> _Excerpt provided_
D: L’attenzione al reale è uno degli imperativi categorici del genere documentario, che però non può fare a meno di un tasso di fiction, di costruzione drammaturgica. Al di là di formule ed etichette (come realismo, nuovo realismo, docufiction), quali sono secondo te le direzioni di ricerca del cinema italiano contemporaneo?

 

R: È indubbio che il cinema italiano contemporaneo abbia manifestato le sue potenzialità maggiori nella libertà espressiva. Ma non ci vuole molto… perché la libertà permette ai produttori e ai registi di rischiare, di inventare, e quindi di essere vitali e non di cercare le formulette preconfezionate da ripetere all’infinito. La libertà, in questi dieci anni, c’è stata proprio nelle forme e nei formati del cinema del reale, cioè senza soldi… quando il cinema cosiddetto industriale ha vissuto di eccezioni che confermano la regola.

 

D: Per Kieslowski una delle prime regole del documentarista era l’assunzione di responsabilità nei confronti dei soggetti rappresentati, la ricerca di un’etica dello sguardo in grado di non compromettere la ricerca della verità e le ragioni sentimentali e civili dei protagonisti. Il tuo cinema mantiene – non del tutto inconsapevolmente – uno stretto legame con la lezione kieslowskiana. Quanto è importante per te la questione etica nella scelta delle storie? E quanto conta il rispetto dell’altro per un documentarista?

> _Task A_
Repeat the span of the excerpt provided whose first words are "D: L’attenzione al" and whose last words are "confermano la regola.".

> _Source excerpt_
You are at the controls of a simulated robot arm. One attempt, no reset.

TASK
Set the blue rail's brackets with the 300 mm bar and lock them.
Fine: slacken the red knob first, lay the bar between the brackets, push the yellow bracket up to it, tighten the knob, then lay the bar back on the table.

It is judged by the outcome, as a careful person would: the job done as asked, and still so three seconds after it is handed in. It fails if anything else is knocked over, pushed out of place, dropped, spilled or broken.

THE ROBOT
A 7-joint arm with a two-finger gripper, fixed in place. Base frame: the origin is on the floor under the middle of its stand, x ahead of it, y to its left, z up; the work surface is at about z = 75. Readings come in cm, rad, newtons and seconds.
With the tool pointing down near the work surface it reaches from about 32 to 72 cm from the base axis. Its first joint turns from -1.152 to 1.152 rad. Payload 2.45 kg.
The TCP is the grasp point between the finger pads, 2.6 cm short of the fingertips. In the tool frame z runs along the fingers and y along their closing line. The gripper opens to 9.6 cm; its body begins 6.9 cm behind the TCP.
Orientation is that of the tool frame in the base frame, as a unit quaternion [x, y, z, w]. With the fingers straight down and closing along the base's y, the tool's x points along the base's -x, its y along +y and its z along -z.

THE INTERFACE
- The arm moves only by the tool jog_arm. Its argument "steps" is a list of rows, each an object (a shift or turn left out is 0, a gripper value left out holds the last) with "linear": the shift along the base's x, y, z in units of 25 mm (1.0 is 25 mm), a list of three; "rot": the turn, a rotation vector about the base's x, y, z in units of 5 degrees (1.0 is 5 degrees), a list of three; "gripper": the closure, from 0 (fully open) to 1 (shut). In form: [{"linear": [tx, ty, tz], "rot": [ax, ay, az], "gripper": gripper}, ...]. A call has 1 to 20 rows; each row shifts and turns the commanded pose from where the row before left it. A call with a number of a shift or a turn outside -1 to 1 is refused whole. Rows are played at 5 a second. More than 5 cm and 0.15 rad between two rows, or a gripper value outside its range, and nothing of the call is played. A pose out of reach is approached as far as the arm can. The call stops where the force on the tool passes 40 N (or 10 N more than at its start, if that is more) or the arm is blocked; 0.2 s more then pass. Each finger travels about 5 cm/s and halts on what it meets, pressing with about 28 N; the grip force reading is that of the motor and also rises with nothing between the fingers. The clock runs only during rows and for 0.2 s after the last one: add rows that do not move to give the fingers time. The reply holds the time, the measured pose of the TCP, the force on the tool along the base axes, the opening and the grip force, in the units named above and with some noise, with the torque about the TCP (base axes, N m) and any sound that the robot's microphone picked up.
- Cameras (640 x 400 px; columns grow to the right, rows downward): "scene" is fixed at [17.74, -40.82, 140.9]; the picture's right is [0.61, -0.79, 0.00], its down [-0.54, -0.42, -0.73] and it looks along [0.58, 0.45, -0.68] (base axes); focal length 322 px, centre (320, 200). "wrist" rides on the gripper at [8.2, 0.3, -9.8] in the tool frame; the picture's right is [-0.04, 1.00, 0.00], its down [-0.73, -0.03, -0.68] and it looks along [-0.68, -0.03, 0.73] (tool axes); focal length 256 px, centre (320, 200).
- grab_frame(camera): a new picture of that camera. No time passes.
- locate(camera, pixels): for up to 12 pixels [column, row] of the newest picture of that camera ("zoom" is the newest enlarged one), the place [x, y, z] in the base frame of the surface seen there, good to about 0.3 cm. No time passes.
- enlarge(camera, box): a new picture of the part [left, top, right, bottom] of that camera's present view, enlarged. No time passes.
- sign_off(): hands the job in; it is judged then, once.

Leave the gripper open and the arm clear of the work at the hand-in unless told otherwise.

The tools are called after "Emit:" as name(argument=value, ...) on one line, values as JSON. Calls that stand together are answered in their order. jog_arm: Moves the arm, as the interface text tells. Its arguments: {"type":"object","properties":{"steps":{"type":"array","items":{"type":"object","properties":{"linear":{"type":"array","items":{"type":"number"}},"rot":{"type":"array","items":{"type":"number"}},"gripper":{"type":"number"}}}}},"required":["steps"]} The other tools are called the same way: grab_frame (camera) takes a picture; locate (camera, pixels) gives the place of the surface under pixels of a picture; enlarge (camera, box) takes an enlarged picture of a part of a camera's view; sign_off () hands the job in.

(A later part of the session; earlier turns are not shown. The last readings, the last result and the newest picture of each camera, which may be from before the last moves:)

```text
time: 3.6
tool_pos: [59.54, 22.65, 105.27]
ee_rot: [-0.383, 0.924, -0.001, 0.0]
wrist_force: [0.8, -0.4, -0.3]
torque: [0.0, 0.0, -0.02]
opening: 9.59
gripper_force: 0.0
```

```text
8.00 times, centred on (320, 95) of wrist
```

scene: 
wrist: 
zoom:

> _Task B_
Extract the lines from the line with "- sign_off(): hands" to the line with "Leave the gripper", inclusive, reproducing them exactly and leaving out every other line. Format them as a two-column Markdown table, Count for the number and Line text for the line, without blank lines.

> _Written reply A_
D: L’attenzione al reale è uno degli imperativi categorici del genere documentario, che però non può fare a meno di un tasso di fiction, di costruzione drammaturgica. Al di là di formule ed etichette (come realismo, nuovo realismo, docufiction), quali sono secondo te le direzioni di ricerca del cinema italiano contemporaneo?

 

R: È indubbio che il cinema italiano contemporaneo abbia manifestato le sue potenzialità maggiori nella libertà espressiva. Ma non ci vuole molto… perché la libertà permette ai produttori e ai registi di rischiare, di inventare, e quindi di essere vitali e non di cercare le formulette preconfezionate da ripetere all’infinito. La libertà, in questi dieci anni, c’è stata proprio nelle forme e nei formati del cinema del reale, cioè senza soldi… quando il cinema cosiddetto industriale ha vissuto di eccezioni che confermano la regola.

> _Written reply B_
| Count | Line text |
|---|---|
| 1 | - sign_off(): hands the job in; it is judged then, once. |
| 2 | Leave the gripper open and the arm clear of the work at the hand-in unless told otherwise. |